Traditionally, environmental impact analysis, under NEPA and state analogs, has focused on the impacts that a proposed project may have on the environment. In Massachusetts, the Executive Office of Energy and Environmental Affairs has proposed a draft MEPA Climate Change Adaptation and Resiliency Policy. The policy seems sufficiently important to warrant more than one post. Today, I’ll look at EOEEA’s authority to promulgate an Adaptation Policy. Tomorrow, I’ll look at some of the specifics.
Under the Adaptation Policy, proponents of projects required to prepare an Environmental Impact Report would have to assess the impact of climate change on the project, as well as the impact of the project on the environment. It is not obvious to me that EOEEA has authority to require such analysis. The Draft Policy points to two sources. First, the MEPA office must:
consider the reasonably foreseeable climate change impacts and GHG emissions of projects subject to MEPA review … and ensure that projects subject to MEPA take all feasible measures to avoid, minimize, or mitigate “Damage to the Environment”.
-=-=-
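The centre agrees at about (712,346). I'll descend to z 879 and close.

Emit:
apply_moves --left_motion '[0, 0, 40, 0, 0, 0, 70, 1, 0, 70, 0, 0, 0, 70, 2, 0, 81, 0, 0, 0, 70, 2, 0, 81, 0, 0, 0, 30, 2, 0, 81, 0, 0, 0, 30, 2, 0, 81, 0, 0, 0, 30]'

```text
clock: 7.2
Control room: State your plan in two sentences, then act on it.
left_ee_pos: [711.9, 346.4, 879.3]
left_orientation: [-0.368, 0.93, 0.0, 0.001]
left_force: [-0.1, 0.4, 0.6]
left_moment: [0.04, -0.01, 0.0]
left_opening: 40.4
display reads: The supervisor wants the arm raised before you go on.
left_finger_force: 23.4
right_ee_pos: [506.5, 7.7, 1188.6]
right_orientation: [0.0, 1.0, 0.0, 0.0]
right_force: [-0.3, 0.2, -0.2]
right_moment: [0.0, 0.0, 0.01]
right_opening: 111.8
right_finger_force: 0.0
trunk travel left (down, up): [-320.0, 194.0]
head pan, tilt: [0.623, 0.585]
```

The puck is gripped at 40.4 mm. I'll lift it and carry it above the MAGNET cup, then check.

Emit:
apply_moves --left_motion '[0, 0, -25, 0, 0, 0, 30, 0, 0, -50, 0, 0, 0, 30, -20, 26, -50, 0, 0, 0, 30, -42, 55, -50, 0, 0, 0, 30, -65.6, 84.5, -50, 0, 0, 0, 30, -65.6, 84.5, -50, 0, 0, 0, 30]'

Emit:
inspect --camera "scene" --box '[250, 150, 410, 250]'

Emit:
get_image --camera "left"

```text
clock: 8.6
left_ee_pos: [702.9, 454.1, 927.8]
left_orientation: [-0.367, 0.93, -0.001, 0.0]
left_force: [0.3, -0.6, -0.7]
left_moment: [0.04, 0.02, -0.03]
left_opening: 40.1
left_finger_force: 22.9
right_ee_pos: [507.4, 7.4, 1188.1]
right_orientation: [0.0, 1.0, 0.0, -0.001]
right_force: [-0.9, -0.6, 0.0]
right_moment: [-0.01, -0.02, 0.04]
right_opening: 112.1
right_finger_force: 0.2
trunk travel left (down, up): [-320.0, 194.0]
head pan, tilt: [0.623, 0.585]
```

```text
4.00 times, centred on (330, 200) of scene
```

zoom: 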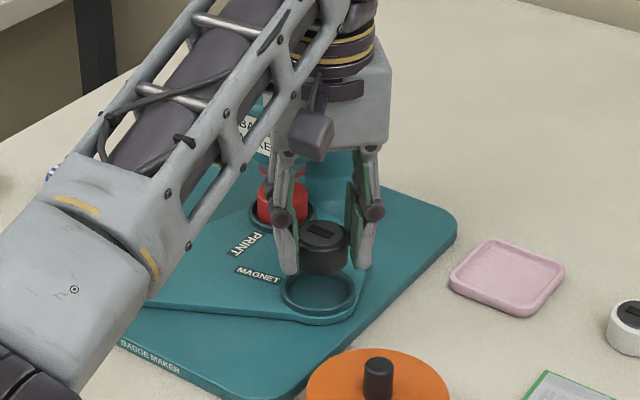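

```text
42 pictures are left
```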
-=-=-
This language is clearly focused on the impacts of the project on the environment, not the impacts of the environment on the project. Second, permitting agencies must:
also consider reasonably foreseeable climate change impacts, including additional greenhouse gas emissions, and effects, such as predicted sea level rise.
This too seems focused on the traditional impact analysis.
Of course, because the Policy is just that – a policy – it may not be considered final agency action and thus may not be subject to judicial review. Even if it is, I’d expect it to be upheld, given the extremely deferential standards used by Massachusetts courts to review agency action.
That does not mean that it should be. Why should a statute focused on preventing damage to the environment be used to require project proponents to minimize environmental damage to their project?